-- START Excerpt --

Reading Lolita in Tehran_ A Memoir in Books - Azar Nafisi [62]
The following day, there was a short report in The Oklahoma Daily. More than the report, it was the way so many students reacted that frightened me. In the coffee shops, in the student union, even in the sunny streets of Norman, whenever the political Iranian students met they carried on heated discussions. Many quoted Comrade Stalin approvingly, spouting lines from a fashionable book, A Brief History of the Bolshevik Party or some such, about the need to destroy once and for all the Trotskyites, the White Guards, the termites and poisonous rats who were bent on destroying the revolution.
Sitting in the student union drinking coffee or Coke, our comrades, disturbing the next table’s flirtations, flared up and defended the right of the masses to torture and physically eliminate their oppressors. I still remember one of them, a chubby guy with a soft, boyish face, the outlines of his round belly protruding from under his navy blue woolen sweater. He refused to sit down and, towering over our table, swinging a glass of Coke precariously in one hand, he argued that there were two kinds of torture, two kinds of killing—those committed by the enemy and those by the friends of the people. It was okay to murder enemies.

-- END Excerpt --
-- START Source data --

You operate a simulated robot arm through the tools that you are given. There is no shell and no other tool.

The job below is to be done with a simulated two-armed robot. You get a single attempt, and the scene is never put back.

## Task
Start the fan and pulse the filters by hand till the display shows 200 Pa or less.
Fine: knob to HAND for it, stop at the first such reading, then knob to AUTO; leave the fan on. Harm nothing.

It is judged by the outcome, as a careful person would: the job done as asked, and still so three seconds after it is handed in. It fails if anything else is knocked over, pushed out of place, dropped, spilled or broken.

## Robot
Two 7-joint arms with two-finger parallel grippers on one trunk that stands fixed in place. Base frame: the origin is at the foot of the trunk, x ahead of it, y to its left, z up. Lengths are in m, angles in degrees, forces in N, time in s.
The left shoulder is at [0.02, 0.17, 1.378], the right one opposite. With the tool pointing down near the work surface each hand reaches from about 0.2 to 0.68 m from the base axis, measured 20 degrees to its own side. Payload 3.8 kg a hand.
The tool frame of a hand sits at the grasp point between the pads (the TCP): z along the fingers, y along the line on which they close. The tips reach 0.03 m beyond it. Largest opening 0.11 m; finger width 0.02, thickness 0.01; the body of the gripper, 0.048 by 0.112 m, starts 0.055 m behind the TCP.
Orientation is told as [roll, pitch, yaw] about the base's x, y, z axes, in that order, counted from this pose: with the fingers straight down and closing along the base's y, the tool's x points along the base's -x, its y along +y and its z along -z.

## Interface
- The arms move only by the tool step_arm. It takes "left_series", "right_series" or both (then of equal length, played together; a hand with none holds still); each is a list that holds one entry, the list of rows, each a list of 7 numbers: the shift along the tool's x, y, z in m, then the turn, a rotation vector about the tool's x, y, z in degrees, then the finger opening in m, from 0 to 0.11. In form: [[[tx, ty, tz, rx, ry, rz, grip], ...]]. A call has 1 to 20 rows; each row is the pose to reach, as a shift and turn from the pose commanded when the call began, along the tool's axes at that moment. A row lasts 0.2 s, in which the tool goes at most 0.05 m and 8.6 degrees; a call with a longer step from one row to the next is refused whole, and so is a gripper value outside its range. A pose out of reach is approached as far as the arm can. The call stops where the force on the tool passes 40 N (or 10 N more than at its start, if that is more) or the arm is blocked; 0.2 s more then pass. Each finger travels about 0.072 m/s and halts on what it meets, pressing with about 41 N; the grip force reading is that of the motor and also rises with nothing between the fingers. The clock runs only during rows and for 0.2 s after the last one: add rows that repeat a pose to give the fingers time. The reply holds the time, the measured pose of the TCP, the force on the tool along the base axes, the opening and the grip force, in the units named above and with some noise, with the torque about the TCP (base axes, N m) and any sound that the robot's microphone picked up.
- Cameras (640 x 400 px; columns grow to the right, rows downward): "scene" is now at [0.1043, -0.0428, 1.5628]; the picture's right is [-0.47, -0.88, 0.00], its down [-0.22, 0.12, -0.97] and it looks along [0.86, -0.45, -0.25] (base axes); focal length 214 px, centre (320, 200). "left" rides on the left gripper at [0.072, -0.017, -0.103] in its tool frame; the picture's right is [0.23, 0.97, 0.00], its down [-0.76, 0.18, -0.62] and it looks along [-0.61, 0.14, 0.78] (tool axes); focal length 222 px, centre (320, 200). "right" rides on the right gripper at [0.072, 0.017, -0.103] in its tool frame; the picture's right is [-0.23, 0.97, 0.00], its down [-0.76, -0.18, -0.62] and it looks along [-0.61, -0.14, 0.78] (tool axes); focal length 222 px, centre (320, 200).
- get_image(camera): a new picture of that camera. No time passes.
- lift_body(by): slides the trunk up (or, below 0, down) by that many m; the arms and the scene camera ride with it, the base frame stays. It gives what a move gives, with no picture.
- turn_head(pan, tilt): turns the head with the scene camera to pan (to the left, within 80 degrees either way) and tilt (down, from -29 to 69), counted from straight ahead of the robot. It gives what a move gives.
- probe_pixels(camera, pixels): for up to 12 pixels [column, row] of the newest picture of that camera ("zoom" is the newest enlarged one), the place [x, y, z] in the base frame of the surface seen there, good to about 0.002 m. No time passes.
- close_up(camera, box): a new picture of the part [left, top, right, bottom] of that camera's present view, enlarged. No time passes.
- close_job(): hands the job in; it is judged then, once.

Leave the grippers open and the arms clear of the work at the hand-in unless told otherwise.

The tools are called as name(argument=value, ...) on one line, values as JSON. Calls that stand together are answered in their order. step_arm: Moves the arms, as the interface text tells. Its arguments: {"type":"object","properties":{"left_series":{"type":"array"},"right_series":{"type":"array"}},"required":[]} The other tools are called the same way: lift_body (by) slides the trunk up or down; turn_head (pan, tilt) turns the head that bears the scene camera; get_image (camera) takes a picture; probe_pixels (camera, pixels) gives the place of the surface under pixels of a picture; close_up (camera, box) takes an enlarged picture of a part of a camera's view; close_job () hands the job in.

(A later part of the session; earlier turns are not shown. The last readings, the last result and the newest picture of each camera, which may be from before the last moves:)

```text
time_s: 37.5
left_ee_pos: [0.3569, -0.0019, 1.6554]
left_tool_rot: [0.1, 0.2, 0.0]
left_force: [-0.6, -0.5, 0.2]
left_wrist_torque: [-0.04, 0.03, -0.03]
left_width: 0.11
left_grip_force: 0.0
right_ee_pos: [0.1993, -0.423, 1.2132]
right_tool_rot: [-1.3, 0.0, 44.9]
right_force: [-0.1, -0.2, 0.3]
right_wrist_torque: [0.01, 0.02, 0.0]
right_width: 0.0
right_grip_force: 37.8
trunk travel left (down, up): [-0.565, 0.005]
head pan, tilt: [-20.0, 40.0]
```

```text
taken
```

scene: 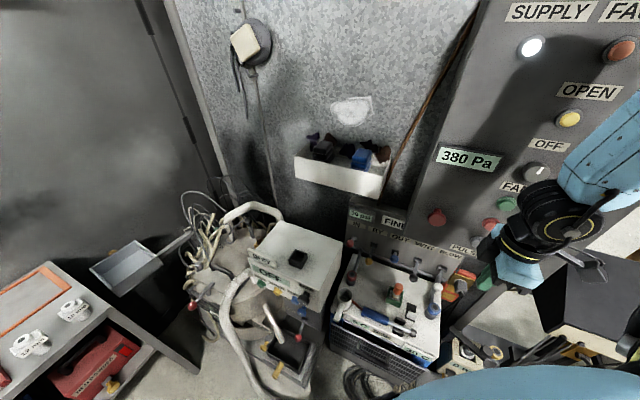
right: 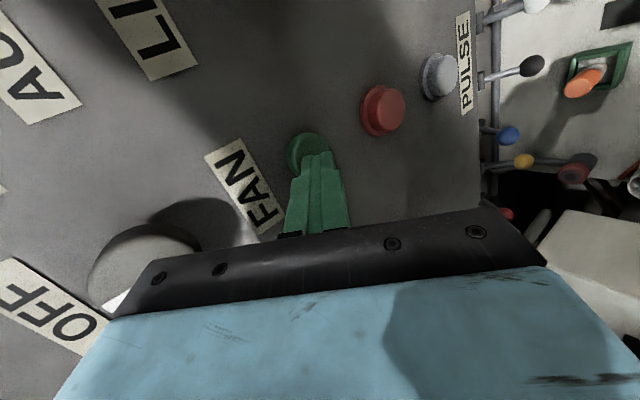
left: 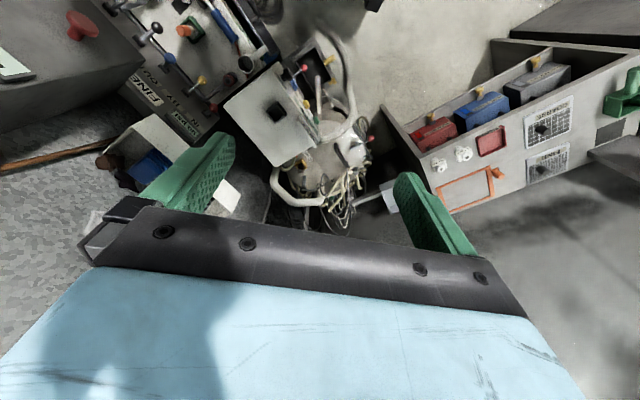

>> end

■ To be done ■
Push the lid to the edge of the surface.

-- END Source data --

■ To be done ■
[1] Your answer is an exact quotation from the excerpt: it starts at "Reading Lolita in" and ends at "destroying the revolution.".
[2] Starting at the line that holds "The job below", copy each line exactly and stop after the line that holds "Fine: knob to".

■ Full solutions ■
[1]
Reading Lolita in Tehran_ A Memoir in Books - Azar Nafisi [62]
The following day, there was a short report in The Oklahoma Daily. More than the report, it was the way so many students reacted that frightened me. In the coffee shops, in the student union, even in the sunny streets of Norman, whenever the political Iranian students met they carried on heated discussions. Many quoted Comrade Stalin approvingly, spouting lines from a fashionable book, A Brief History of the Bolshevik Party or some such, about the need to destroy once and for all the Trotskyites, the White Guards, the termites and poisonous rats who were bent on destroying the revolution.

[2]
The job below is to be done with a simulated two-armed robot. You get a single attempt, and the scene is never put back.

## Task
Start the fan and pulse the filters by hand till the display shows 200 Pa or less.
Fine: knob to HAND for it, stop at the first such reading, then knob to AUTO; leave the fan on. Harm nothing.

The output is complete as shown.